De ontslagprocedure in het ambtenarenrecht is net even wat anders dan een ontslagprocedure voor een werknemer. Zodra een ambtenaar voor een bepaalde functie wordt aangesteld, moet daarover door het bevoegde gezag een besluit worden genomen. Dit geldt ook zodra een ambtenaar wordt ontslagen.
Wat moet een ambtenaar doen als hij met een ontslagbesluit wordt geconfronteerd en hij het hiermee niet eens is? Een ambtenaar kan binnen zes weken na de bekendmaking van het besluit bezwaar maken bij degene die het besluit heeft genomen. Maakt een ambtenaar niet tijdig bezwaar, dan loopt hij het risico dat het besluit onaantastbaar wordt en hij niet meer hiertegen bij de bestuursrechter kan opkomen. Maak dus tijdig bezwaar!

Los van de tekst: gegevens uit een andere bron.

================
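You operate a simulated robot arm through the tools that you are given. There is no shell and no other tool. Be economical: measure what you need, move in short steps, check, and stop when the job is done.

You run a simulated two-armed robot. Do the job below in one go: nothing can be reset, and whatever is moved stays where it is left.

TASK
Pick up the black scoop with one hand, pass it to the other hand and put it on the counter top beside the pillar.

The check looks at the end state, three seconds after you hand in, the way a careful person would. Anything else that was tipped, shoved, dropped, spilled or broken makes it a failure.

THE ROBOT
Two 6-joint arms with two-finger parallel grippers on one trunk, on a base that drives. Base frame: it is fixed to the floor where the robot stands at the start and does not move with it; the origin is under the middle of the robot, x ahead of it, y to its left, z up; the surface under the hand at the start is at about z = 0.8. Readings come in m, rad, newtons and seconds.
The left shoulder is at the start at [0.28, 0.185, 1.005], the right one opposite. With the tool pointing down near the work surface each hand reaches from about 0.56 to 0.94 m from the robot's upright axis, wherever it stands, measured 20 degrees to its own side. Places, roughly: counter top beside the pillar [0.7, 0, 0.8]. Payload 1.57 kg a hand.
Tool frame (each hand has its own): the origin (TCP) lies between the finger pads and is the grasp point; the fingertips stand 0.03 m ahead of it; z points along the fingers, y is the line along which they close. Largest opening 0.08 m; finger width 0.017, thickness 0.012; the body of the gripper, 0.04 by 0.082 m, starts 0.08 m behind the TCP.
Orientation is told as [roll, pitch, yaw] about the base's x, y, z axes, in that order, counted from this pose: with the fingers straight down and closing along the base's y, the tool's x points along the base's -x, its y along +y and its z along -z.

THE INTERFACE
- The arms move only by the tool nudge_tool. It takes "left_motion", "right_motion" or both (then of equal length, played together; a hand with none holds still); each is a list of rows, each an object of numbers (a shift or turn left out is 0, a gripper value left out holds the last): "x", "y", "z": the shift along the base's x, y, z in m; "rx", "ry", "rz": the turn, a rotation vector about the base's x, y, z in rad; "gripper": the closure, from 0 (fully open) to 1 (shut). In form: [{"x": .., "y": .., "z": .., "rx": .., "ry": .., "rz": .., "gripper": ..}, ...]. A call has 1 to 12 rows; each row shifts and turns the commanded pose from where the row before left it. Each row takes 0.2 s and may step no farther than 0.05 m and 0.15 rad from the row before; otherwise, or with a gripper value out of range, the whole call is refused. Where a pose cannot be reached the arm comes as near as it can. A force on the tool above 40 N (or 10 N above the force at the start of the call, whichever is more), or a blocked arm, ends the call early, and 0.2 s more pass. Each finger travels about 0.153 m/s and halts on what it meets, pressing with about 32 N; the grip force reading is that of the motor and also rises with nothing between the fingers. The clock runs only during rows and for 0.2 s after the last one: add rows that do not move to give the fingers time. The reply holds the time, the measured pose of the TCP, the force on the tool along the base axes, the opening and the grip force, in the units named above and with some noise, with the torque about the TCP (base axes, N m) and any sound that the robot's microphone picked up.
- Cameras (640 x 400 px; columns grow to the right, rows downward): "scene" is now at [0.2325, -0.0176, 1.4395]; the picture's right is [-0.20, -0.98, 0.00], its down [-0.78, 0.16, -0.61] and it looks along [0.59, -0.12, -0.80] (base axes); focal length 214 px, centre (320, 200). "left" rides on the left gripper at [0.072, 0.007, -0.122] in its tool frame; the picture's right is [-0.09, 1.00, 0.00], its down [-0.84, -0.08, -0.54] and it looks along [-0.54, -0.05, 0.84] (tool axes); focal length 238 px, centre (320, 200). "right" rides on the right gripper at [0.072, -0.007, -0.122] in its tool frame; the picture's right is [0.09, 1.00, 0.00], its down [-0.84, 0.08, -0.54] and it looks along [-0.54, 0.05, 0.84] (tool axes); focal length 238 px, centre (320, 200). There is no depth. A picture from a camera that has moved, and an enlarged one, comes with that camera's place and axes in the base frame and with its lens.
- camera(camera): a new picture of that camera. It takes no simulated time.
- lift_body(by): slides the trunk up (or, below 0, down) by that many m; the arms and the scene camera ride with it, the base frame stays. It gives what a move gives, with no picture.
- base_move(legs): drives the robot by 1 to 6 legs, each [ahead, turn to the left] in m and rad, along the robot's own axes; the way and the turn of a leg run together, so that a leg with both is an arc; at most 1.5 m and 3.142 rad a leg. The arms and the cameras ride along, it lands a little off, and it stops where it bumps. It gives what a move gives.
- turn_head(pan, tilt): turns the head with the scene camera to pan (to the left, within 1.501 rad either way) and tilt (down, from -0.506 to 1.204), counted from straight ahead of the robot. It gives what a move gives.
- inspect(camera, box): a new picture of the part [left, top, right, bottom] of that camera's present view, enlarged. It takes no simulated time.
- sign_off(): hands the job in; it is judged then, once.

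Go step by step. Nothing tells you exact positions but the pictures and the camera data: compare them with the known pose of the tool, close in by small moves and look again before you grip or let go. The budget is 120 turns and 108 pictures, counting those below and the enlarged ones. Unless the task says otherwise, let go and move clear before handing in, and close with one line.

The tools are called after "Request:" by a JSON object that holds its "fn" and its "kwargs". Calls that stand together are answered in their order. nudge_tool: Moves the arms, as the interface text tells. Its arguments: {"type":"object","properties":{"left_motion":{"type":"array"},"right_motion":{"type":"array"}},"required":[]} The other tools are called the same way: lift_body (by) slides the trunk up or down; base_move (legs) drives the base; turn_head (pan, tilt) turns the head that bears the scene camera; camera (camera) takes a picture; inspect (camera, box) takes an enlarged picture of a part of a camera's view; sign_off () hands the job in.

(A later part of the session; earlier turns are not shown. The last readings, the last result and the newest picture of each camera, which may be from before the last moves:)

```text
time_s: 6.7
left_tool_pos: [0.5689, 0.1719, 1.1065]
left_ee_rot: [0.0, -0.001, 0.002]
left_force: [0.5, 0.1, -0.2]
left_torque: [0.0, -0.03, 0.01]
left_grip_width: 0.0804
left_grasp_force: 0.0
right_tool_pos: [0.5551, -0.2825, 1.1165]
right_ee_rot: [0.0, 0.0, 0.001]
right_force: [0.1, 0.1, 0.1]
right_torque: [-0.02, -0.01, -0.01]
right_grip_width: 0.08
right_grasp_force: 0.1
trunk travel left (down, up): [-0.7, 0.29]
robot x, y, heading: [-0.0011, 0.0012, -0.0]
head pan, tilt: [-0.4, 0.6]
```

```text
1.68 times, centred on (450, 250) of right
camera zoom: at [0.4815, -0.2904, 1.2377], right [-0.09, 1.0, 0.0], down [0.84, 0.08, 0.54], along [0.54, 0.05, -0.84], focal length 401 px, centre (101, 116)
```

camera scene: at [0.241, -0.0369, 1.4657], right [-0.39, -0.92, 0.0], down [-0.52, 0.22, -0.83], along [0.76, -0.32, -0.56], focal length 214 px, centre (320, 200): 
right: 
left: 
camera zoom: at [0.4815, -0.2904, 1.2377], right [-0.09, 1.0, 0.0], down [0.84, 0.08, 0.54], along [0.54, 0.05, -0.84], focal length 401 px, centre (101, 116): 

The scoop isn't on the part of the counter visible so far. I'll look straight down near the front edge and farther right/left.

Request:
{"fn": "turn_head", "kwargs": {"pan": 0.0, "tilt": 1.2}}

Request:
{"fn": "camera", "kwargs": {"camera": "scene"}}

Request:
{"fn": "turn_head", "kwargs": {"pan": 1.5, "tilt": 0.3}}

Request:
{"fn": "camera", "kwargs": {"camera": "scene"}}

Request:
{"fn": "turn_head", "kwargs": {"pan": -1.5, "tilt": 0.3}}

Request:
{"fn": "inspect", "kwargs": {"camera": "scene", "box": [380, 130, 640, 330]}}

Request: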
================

In de bezwaarprocedure moet de werkgever zijn besluit heroverwegen. Ziet de werkgever reden om bij zijn ontslagbesluit te blijven, dan zal hij het bezwaar ongegrond verklaren. Ziet hij naar aanleiding van het bezwaar reden om het besluit te herroepen, dan zal hij het beroep gegrond verklaren en meestal een nieuw besluit nemen. De ambtenaar heeft tijdens een bezwaarprocedure het recht om te worden gehoord. Er zal in dat geval vaak een hoorzitting worden gepland waarbij werkgever en ambtenaar hun standpunten kunnen toelichten.
Is het bezwaar ongegrond verklaard, dan kan een ambtenaar binnen zes weken na de bekendmaking van het besluit op bezwaar in beroep gaan bij de bestuursrechter. Er zal dan een zitting worden gepland waarbij een ambtenaar zijn standpunten kan toelichten. Vervolgens vindt er een uitspraak plaats. Ook hier zal worden gekeken of het beroep gegrond of ongegrond is. Bij gegrondverklaring van het beroep kan een besluit geheel of gedeeltelijk worden vernietigd.
Is een ambtenaar het ook met die uitspraak niet eens, dan staat er nog hoger beroep open bij een speciale hoger beroepsrechter voor ambtenarenzaken, de Centrale Raad van Beroep. Hoger beroep moet binnen zes weken na de uitspraak worden ingesteld. De Centrale Raad kan de uitspraak van de bestuursrechter bevestigen of vernietigen.